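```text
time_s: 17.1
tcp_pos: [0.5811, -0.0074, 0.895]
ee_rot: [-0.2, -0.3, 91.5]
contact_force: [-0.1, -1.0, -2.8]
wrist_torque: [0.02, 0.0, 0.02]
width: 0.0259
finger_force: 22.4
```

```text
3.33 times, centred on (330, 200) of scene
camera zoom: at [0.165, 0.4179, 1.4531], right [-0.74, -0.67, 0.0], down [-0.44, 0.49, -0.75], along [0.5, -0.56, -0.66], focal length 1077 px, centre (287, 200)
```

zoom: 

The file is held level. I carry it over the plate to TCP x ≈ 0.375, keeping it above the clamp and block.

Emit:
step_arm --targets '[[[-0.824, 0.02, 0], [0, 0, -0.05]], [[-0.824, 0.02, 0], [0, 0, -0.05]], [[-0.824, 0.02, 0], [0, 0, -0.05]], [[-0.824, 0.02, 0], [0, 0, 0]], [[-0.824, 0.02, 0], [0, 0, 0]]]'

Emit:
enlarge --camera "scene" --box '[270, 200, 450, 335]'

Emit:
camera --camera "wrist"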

[SHORT PROBLEM]:
Retype the data in full and match it exactly. Use JSON: a list with one string for each line that is not empty.

[TASK ANSWER]:
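[
  "```text",
  "time_s: 17.1",
  "tcp_pos: [0.5811, -0.0074, 0.895]",
  "ee_rot: [-0.2, -0.3, 91.5]",
  "contact_force: [-0.1, -1.0, -2.8]",
  "wrist_torque: [0.02, 0.0, 0.02]",
  "width: 0.0259",
  "finger_force: 22.4",
  "```",
  "```text",
  "3.33 times, centred on (330, 200) of scene",
  "camera zoom: at [0.165, 0.4179, 1.4531], right [-0.74, -0.67, 0.0], down [-0.44, 0.49, -0.75], along [0.5, -0.56, -0.66], focal length 1077 px, centre (287, 200)",
  "```",
  "zoom: ",
  "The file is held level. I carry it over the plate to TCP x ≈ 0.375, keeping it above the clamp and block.",
  "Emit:",
  "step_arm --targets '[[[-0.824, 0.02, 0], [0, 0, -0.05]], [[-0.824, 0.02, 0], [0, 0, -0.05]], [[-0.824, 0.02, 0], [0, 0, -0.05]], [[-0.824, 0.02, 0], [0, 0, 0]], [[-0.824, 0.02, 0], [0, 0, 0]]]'",
  "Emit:",
  "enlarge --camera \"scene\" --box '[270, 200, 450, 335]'",
  "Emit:",
  "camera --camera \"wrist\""
]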